What is singularly absent in the plans of both aspirants is a proposal to help struggling households.
By the time one of these candidates takes residence in Downing Street, fuel bills will be set to rise yet further.
The Bank of England will probably have hiked interest rates again increasing repayments for those when fixed rate deals come to an end. The continuing war in Ukraine is unlikely to offer respite to volatile markets or reduce fuel costs for motorists and households.
In this unremittingly grim story, the story of struggling Britain in 2022, both Sunak and Truss appear to have little to say except pander to the demands of their rank and file for tax cuts now.
This has all become silly, largely detached from the business of how families are increasingly being forced to make tough spending choices, the kind which does not appear to trouble either of these candidates in their proposed stewardship of the UK household.
The greatest factor in politics to bury a cliché, kick a pledge into touch and jab a delusion is reality.
Reality, that world of inconvenience which forces upon a political leader a course of action, and which renders impotence the folly of their own on-the-hoof policy making.
The new Prime Minister will have the most challenging baptism of fire imaginable.
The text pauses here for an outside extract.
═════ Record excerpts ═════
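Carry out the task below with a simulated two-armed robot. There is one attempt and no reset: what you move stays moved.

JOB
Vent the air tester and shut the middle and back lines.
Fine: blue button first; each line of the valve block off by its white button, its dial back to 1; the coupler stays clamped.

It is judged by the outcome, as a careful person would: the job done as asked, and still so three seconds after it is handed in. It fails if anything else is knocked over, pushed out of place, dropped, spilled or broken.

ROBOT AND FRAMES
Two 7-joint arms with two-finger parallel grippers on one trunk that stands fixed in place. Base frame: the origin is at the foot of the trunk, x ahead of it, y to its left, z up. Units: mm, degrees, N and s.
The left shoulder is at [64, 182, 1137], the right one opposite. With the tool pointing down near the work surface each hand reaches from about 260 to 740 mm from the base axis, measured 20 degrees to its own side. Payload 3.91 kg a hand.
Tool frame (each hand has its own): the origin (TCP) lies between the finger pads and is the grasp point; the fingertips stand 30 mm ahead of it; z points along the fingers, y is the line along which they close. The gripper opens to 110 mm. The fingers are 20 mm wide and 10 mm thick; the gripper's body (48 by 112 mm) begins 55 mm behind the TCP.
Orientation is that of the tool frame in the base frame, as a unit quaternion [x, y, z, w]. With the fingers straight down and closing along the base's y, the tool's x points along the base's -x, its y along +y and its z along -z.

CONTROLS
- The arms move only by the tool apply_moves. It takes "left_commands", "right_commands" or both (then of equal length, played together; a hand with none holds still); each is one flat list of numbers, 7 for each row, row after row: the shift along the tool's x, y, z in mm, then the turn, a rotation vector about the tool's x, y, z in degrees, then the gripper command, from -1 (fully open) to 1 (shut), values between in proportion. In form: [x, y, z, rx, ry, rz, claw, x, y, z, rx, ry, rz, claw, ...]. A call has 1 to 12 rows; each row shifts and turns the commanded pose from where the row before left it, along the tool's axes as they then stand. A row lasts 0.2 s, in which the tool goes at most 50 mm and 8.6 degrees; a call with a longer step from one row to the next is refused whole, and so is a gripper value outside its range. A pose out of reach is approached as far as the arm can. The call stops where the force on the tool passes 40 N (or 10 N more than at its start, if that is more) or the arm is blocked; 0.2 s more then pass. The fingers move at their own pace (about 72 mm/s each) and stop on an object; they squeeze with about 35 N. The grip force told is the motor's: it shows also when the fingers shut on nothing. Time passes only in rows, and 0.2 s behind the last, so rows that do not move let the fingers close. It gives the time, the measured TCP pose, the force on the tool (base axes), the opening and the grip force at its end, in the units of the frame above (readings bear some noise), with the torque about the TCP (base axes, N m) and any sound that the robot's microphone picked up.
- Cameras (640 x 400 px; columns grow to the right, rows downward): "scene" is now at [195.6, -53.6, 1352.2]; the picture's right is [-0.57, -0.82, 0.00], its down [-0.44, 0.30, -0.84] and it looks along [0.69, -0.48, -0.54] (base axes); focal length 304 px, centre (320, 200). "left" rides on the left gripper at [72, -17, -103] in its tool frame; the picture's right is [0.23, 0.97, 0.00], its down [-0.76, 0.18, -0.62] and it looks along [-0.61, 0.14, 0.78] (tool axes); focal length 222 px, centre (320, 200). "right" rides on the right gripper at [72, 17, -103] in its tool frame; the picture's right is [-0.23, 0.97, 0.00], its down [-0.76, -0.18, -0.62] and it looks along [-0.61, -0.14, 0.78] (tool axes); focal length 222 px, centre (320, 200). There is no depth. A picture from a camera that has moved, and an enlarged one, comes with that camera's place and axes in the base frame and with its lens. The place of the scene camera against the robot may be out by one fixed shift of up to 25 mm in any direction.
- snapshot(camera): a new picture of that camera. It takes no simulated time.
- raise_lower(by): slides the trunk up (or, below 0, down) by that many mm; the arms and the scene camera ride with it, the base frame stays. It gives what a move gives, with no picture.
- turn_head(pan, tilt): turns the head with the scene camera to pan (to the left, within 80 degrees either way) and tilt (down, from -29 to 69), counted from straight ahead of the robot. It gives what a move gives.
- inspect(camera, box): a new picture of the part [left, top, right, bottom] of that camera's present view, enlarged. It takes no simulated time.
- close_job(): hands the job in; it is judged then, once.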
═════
Some strikes will have settled, others will start, but the feeling of a country in drift with no-one in charge will persist.
As the winter chills and the fuel bills become unpayable, the rhetoric of this leadership contest will be shown up for what it is: a debate about the interests of the Conservative party and not one that addresses the needs of struggling voters.
But Truss or Sunak will be forced to act, for no Prime Minister can be seen to be aloof to a tsunami of public anger.
The end game of a squabble about tax cuts, net zero, equality legislation and ‘wokeism’ may obsess a class of activist and have the right-wing commentariat frothing at the mouth in indignation about socialism’s all-pervasive destructiveness.
When they all calm down, they will realise how silly this contest has been. They will realise it has been dominated by the wrong agenda.
This government will stand or fall by its management of the cost-of-living crisis. It will require leadership skills I doubt either of these candidates possesses.